Definition
An implicit function is a function where the dependent variable $y$ is not isolated on one side of the equation. Instead, the relationship between $x$ and $y$ is expressed as:
$R(x, y) = 0$
In other words, the output $y$ is "implied" by the equation rather than being explicitly defined in terms of $input$ $x$.
| Type | Form | Example |
|---|---|---|
| Explicit | $y = f(x)$ | $y = \sqrt{4 - x^2}$ |
| Implicit | $R(x, y) = 0$ | $x^2 + y^2 = 4$ |
Why use Implicit?
* Some curves (like circles or loops) cannot be written as a single $y = f(x)$ function.
* It simplifies complex algebraic relations where solving for $y$ is difficult or impossible.
if $R(x, y) = 0$, the derivative of the implicit function $y(x)$ is given by
$\frac{dy}{dx} = -\frac{\frac{\partial R}{\partial x}}{\frac{\partial R}{\partial y}} = -\frac{R_x}{R_y}$
where $R_x$ and $R_y$ indicate the partial derivatives of $R$ with respect to $x$ and $y$.

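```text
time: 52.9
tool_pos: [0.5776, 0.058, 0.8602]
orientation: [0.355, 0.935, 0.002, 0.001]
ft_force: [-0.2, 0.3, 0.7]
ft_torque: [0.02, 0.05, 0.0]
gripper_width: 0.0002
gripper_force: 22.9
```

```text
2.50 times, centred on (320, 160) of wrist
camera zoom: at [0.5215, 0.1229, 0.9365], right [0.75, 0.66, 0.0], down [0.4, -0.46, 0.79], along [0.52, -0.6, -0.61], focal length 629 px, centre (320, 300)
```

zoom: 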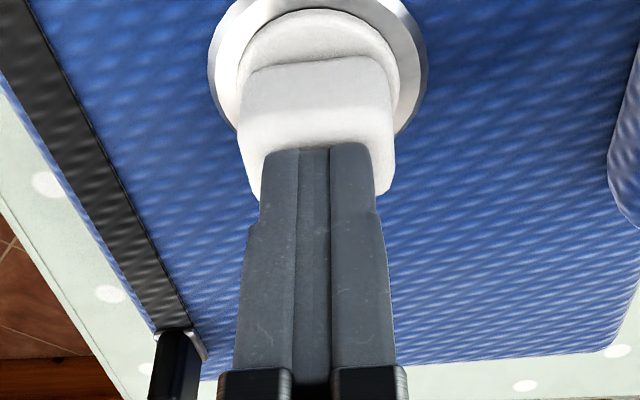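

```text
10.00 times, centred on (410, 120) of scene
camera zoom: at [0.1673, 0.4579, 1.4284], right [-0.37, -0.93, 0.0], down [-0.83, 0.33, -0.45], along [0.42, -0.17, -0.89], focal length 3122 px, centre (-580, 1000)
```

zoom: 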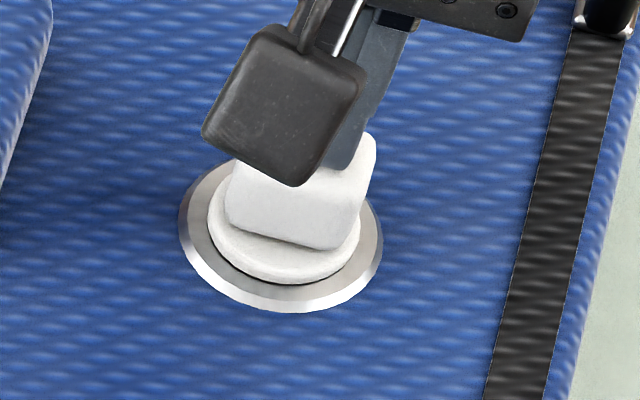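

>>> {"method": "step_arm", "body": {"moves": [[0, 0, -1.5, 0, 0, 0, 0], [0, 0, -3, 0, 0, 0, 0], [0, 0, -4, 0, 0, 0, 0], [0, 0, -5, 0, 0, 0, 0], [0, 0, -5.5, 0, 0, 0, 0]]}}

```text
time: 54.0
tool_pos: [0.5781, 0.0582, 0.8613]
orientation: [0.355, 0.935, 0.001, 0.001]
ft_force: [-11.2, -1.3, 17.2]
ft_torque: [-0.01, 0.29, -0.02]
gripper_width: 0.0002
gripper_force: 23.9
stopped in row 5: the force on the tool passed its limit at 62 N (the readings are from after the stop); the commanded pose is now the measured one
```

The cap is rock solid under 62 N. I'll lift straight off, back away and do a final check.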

Consider an implicit equation $R(x, y) = 0$, where $y$ is a differentiable function of $x$. We can use the Multivariable Chain Rule to differentiate both sides with respect to $x$:
$$\frac{d}{dx}[R(x, y)] = \frac{d}{dx}[0]$$
$$\frac{\partial R}{\partial x} \cdot \frac{dx}{dx} + \frac{\partial R}{\partial y} \cdot \frac{dy}{dx} = 0$$
Since $\frac{dx}{dx} = 1$, the equation simplifies to:
$$R_x + R_y \cdot \frac{dy}{dx} = 0$$
Rearranging the terms to solve for $\frac{dy}{dx}$:
$$\frac{dy}{dx} = -\frac{R_x}{R_y}$$
Q.E.D. — This confirms the relationship between partial derivatives and the implicit derivative.
Find $\frac{dy}{dx}$ for the curve: $x^2 + y^2 = 4$
Step 1: Define $R(x, y)$
Let $R(x, y) = x^2 + y^2 - 4 = 0$
Step 2: Partial Derivatives
$R_x = \frac{\partial}{\partial x}(x^2 + y^2 - 4) = 2x$
$R_y = \frac{\partial}{\partial y}(x^2 + y^2 - 4) = 2y$
Step 3: Apply the Formula
$$\frac{dy}{dx} = -\frac{R_x}{R_y} = -\frac{2x}{2y} = -\frac{x}{y}$$
Note: The slope is undefined when $y=0$ (vertical tangents).
Find $\frac{dy}{dx}$ for the curve: $x^3 + y^3 = 6xy$
Step 1: Set the implicit form $R(x, y)$
Move all terms to one side: $R(x, y) = x^3 + y^3 - 6xy = 0$
Step 2: Partial Derivatives
Treat $y$ as constant: $R_x = \frac{\partial}{\partial x}(x^3 + y^3 - 6xy) = 3x^2 - 6y$
Treat $x$ as constant: $R_y = \frac{\partial}{\partial y}(x^3 + y^3 - 6xy) = 3y^2 - 6x$
Step 3: Solve for $\frac{dy}{dx}$
$$\frac{dy}{dx} = -\frac{R_x}{R_y} = -\frac{3x^2 - 6y}{3y^2 - 6x} = \frac{2y - x^2}{y^2 - 2x}$$
This curve forms a loop in the first quadrant and is a classic example of implicit relations.